Super Troopers, loose and silly as it is (and this was a common criticism from paid critics at the time, that the film was too loose and too silly) knows exactly the kind of film it wants to be, and it has a troupe at the center that’s fresh and lively and game to pull it out. The team at Broken Lizard were firing on all cylinders, aided by a game cast of additional actors like Brian Cox and Marisa Coughlan, who helped to give the film heart and fun. The team could bring in good actors to aid them on later projects, but without that liveliness and that freshness it just wasn’t the same.
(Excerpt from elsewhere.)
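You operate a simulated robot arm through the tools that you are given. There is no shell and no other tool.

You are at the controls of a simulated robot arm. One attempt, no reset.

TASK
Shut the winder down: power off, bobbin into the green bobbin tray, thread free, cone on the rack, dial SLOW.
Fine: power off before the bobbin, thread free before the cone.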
I view Super Troopers as a singular film, the perfect height for a comedy troupe that, instead of being their big debut, it really showed off the end for their run. It was too hard for them to find new stories to tell and new sketches to work, and as time went on, their brand of comedy began to feel tired and stale. That isn’t a knock on the guys, though. They had a great idea and they worked it for all it was worth, creating comedy glory. But comedy is hard and what works one time isn’t guaranteed to work again. Hell, it’s likely to fail. What they made after just illustrates that.
And yes, Super Troopers 2 does exist, and it was actually financially successful. But the reviews weren’t great, and general consensus is that it’s not anywhere in the league of the first movie. I’m sure at some point I’ll see it and judge for myself.